Darko Milicic and Carlos Delfino each had strong exhibition seasons, but now that the games are for real, they haven't been very involved in the gameplan. Flip Saunders recognizes this, and expects it will change in the near future:
"Sometimes when you are winning games like we are, and you can get one more, you want to squeeze it out," Saunders said. "But you can lose sight of what you are really trying to accomplish."
Saunders knows championships aren't won in November or December. The early months of a season are for building foundations and trust so that when you hit the stretch drive, you know which players you can count on and which you can't.
It's time, essentially, to separate the men from the boys on the Pistons bench.
"We have to start playing some of these guys," Saunders said. "We have to get them some experience so we know where they will be at the end. … We have to make sure we work and develop our bench. Maybe we take a step back in some things to get those guys some more minutes and get them some confidence."
Saunders also addressed Darko's waning intensity late in the games:
Saunders wants to break Milicic of a disturbing pattern. When Milicic gets into games early, his intensity is high. When he plays at the end of games, in what is considered mop-up time, he is listless.
"It's a situation where, do you play well when you get the minutes, or do you get more minutes if you play well?" Saunders said.
Saunders used rookie Jason Maxiell as a contrast to Milicic, and, to a lesser degree, Delfino. Maxiell has 28 points in 21 minutes this season.
"The thing that's been so impressive about Max, no matter how many minutes he gets, two minutes, six minutes, eight minutes, he utilizes them. Darko hasn't done that as well.
"He's going to have opportunities. What do you do with it? He has to be ready to step up and produce."
Milicic said he's been ready.
"I have always said that is what I want," he said. "I want a chance to help the team."
As for his wavering intensity, he said, it's a matter of getting his body warm and loose.
"I warm up before the game and when I come in early, I am ready," he said. "But when I sit and come in late in the fourth quarter, I am cold. Coming in early is much, much better for me."
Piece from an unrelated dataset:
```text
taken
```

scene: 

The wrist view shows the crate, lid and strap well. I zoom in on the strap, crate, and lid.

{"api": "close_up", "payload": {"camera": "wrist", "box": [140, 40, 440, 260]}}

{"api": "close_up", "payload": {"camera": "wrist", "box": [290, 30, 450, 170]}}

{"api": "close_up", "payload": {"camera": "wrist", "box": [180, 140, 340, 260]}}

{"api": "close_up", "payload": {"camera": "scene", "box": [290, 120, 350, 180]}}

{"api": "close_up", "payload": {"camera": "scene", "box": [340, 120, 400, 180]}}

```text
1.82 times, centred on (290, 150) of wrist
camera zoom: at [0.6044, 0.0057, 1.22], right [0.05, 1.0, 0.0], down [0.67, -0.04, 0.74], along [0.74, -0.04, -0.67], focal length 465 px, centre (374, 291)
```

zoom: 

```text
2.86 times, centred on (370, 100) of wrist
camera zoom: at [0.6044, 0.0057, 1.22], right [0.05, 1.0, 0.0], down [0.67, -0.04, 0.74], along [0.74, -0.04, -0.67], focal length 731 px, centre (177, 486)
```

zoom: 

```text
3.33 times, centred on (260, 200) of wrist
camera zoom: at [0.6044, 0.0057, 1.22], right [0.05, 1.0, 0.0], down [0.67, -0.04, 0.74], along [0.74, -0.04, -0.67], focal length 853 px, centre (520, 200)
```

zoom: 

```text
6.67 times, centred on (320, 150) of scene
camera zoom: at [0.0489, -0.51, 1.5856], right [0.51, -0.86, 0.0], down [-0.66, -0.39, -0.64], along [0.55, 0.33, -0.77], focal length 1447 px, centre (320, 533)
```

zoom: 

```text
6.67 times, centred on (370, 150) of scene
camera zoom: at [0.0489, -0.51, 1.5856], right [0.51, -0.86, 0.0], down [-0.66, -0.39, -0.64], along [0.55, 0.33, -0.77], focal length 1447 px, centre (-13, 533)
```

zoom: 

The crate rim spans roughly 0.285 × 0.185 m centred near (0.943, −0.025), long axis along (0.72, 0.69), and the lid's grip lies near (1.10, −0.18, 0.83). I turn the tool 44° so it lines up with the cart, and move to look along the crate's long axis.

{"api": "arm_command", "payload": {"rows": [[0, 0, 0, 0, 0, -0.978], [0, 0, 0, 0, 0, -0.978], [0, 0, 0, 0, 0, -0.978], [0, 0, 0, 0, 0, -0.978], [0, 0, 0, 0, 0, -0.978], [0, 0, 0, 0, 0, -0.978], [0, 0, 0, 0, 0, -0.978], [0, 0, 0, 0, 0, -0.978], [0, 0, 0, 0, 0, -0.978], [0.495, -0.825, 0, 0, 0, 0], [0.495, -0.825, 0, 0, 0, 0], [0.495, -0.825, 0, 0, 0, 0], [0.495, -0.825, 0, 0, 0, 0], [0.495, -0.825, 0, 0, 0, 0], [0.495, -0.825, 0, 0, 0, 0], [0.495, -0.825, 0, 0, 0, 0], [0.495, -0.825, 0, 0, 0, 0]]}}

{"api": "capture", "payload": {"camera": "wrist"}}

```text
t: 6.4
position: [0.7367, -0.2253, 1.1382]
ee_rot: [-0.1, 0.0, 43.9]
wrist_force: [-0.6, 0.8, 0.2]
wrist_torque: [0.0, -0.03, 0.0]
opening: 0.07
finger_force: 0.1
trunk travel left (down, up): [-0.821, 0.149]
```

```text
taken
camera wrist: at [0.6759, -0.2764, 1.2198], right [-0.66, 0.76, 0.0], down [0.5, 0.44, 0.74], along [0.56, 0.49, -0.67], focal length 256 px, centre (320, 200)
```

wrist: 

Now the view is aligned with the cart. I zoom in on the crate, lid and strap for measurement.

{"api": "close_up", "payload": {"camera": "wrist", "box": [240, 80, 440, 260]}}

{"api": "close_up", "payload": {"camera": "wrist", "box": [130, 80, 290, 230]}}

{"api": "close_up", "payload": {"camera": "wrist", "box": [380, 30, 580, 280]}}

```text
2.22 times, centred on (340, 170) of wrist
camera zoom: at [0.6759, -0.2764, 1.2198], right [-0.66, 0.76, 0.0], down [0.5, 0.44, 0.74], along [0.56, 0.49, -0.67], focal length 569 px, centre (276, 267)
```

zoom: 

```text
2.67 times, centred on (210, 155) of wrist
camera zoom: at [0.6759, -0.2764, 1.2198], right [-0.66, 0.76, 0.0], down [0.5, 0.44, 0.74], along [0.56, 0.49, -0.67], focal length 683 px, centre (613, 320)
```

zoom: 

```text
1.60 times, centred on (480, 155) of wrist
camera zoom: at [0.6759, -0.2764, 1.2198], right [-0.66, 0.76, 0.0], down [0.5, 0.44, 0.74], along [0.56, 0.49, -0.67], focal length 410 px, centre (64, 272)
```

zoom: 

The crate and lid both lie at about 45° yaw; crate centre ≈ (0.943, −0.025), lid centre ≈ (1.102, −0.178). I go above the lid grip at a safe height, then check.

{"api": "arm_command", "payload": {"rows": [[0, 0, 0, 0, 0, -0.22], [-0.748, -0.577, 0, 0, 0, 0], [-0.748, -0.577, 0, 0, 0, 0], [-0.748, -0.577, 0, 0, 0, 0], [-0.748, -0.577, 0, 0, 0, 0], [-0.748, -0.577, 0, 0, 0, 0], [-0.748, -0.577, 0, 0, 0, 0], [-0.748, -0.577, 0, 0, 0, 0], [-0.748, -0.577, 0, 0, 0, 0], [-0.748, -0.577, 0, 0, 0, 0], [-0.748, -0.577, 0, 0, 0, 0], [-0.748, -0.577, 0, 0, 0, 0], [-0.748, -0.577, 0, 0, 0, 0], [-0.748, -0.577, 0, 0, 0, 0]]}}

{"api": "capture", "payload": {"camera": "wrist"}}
I don't think Darko is in position to be making any excuses. Coming in cold isn't the most comfortable thing in the world, but there a lot of guys that have made their living in the NBA by doing just that, and proving yourself late in the game will make it all the more likely that you'll see action earlier in the future.
The numbers don't lie -- right now, he's a liability whenever he's on the court. But that doesn't have to be the case. He's already got 11 blocks in 81 minutes -- that's basically 5 per 48. Everytime he gets into the game, whether it's in the first quarter or in the last few minutes, he should make it a personal goal to block two shots and to putback every offensive rebound he snags. Detroit needs him to get into a groove now because they're one Antonio McDyess kneecap away from relying on him for 15-20 minutes a game.
I'm less concerned about Delfino. I mean, I want to see him play well, but Tayshaun Prince and Rip Hamilton are such well-conditioned athletes that the minutes just aren't there, especially with Mo Evans bringing a spark whenever he's in the game. I guess Saunders could alternate bringing in Delfino and Evans just for the sake of sharing the minutes, but we'll have to wait and see how Saunders handles that one.